Shorter walks, bicycle rides: All you need to know about ‘15-minute city’ Covid-19 recovery plan
The coronavirus pandemic has ravaged hundreds of cities across the world, upsetting their budgets. Businesses are closing at staggering rates and people losing their jobs equally fast.
It is against this backdrop that an international coalition of cities has come forward with a novel plan to not only deal with the Covid-19 crisis but also recover from it.
C40 Cities, an international coalition of urban leaders, has floated the idea that all residents will live in ‘15-minute city’. The concept talks about developing the infrastructure in such a way that all residents of a city are able to meet most of their needs within a short walk or bicycle ride from their homes.
“This way, we will be giving streets back to people, by permanently reallocating more road space to walking and cycling, investing in city-wide walking and cycling networks and green infrastructure,” C40 said on its website.
This will make the lives of the people more convenient, less stressful and more sustainable, it said.
This is a part of C40 Mayors Agenda for Green and Just Recovery in the wake of Covid-19. The agenda was led by C40 mayors around the globe and released on Wednesday.
C40 is a coalition of mayors of 96 cities across the world which represent 700 million people of the globe. Some of the cities part of this group are Freetown, Hong Kong, Lisbon, Los Angeles, Melbourne, Medellin, Milan, Montreal, New Orleans, Rotterdam, Seattle and Seoul.
Bengaluru, Chennai, Delhi, Kolkata and Jaipur are part of this initiative from India.
The C40 group said that the proposed green recovery plan is expected to yield US $24 trillion in economic benefits by 2050, and climate investments could support more than 80 million jobs by 2030.
It also said that many cities are already moving faster than national governments.

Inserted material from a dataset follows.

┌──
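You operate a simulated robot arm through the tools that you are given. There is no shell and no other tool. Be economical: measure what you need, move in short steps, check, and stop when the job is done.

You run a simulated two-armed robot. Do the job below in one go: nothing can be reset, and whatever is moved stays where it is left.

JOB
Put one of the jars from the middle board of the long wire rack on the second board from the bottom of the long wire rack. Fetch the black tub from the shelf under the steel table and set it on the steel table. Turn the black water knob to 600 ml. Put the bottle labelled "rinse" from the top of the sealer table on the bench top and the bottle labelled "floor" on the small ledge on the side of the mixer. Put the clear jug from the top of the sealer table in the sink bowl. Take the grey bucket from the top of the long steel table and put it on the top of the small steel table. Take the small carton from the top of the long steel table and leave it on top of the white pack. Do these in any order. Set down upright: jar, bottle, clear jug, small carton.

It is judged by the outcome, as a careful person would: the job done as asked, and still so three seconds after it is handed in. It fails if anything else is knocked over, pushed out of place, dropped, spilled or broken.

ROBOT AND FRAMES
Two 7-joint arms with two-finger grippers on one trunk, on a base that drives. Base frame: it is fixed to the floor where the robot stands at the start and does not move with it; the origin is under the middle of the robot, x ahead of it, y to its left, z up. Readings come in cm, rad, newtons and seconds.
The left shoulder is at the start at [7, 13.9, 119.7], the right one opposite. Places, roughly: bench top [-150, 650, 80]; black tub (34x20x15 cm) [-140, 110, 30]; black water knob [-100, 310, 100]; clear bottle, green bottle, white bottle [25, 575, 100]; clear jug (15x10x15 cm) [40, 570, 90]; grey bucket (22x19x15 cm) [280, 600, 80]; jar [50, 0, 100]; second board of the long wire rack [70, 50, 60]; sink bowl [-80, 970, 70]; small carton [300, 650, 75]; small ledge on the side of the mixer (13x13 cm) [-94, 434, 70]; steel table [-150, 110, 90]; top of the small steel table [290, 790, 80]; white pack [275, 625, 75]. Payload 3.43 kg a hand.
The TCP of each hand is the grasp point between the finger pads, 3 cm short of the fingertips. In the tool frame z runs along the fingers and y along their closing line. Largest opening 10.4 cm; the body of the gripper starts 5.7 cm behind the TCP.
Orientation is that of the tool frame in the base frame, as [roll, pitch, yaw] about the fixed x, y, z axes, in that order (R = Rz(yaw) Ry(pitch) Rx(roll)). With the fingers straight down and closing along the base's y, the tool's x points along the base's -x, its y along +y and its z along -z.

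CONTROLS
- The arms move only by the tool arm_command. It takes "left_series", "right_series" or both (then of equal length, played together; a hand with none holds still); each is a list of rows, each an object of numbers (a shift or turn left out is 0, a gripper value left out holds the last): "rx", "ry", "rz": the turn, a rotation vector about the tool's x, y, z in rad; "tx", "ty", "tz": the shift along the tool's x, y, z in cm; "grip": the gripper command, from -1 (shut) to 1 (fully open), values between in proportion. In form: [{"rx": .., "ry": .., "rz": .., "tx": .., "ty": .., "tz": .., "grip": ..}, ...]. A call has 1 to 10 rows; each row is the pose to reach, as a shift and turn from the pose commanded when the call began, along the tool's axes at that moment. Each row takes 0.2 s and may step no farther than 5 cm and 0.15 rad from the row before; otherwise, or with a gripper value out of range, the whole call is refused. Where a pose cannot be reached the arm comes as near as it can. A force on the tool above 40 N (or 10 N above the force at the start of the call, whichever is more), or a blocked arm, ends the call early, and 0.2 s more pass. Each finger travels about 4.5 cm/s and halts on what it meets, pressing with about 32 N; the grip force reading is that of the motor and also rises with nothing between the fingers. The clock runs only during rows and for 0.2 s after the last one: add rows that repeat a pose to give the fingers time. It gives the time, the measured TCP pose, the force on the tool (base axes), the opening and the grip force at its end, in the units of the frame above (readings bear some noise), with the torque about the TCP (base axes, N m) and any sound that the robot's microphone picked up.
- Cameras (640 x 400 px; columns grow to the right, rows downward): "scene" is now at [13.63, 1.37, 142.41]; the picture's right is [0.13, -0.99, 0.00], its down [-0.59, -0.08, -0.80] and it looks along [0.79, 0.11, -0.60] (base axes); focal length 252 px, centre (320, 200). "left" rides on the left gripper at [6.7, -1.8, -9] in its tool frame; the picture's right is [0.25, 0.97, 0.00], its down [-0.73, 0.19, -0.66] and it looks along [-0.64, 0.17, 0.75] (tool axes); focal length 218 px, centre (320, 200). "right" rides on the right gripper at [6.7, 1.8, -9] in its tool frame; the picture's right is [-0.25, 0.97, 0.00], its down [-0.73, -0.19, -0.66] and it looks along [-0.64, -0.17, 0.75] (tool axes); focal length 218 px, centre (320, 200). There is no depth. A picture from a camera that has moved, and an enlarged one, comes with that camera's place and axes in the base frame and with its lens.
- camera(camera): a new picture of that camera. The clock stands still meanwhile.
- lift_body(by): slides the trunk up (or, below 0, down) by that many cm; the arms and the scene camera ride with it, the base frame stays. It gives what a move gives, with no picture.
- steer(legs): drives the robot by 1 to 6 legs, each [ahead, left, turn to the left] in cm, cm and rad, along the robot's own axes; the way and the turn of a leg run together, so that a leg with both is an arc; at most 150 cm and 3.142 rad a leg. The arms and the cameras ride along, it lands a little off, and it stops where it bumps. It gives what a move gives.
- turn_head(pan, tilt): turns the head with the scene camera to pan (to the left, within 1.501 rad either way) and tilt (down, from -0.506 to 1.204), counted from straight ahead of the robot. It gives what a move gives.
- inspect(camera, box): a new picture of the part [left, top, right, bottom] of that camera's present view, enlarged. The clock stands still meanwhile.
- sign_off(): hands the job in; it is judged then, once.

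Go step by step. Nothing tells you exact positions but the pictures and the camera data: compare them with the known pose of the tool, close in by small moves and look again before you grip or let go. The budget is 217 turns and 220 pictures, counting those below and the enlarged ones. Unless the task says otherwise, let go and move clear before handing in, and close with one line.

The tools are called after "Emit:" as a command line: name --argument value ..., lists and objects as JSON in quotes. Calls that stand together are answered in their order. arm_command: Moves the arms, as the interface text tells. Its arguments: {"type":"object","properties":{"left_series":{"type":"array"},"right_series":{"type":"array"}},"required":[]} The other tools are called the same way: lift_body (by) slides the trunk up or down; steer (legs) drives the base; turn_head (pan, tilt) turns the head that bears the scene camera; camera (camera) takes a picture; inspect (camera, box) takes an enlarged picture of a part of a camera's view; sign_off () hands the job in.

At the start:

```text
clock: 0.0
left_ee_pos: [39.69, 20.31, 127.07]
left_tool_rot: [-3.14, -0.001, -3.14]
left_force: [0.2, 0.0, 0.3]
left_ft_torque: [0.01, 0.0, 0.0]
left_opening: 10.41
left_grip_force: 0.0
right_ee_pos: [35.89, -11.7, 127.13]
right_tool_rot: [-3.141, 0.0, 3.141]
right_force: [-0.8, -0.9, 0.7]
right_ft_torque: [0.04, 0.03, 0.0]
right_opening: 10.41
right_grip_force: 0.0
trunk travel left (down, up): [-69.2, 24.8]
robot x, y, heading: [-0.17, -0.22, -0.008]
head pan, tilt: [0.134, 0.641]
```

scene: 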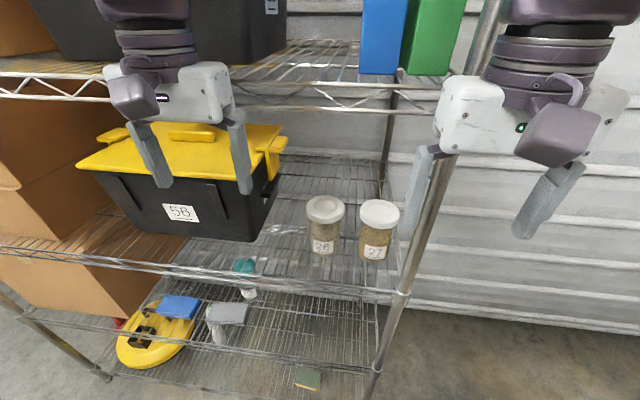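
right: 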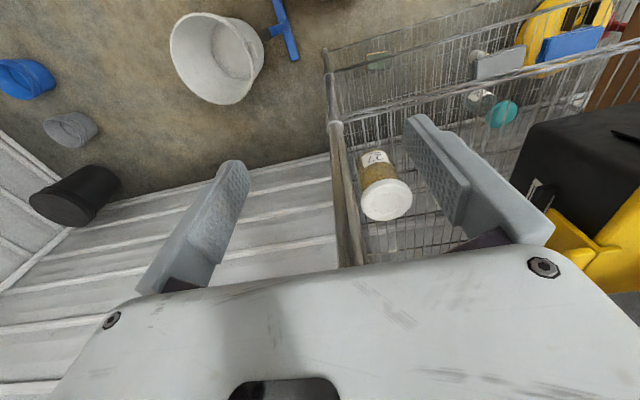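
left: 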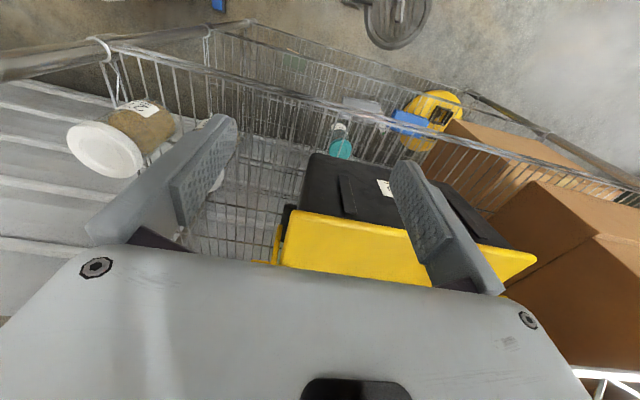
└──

Some of the examples cited by C40 are: Bogota which has rolled out 35 km of cycle lanes and system of streets closed to cars; London which is expanding its cyclist infrastructure; Milan which has announced an ambitious scheme to increase walking and cycling; Freetown which has increased water provisions in the most vulnerable areas; Los Angeles which has installed solar panels at no cost on the homes of almost 2,000 low-income families; and Seoul which will kick off a building retrofitting scheme that is expected to create 20,000 jobs by 2022.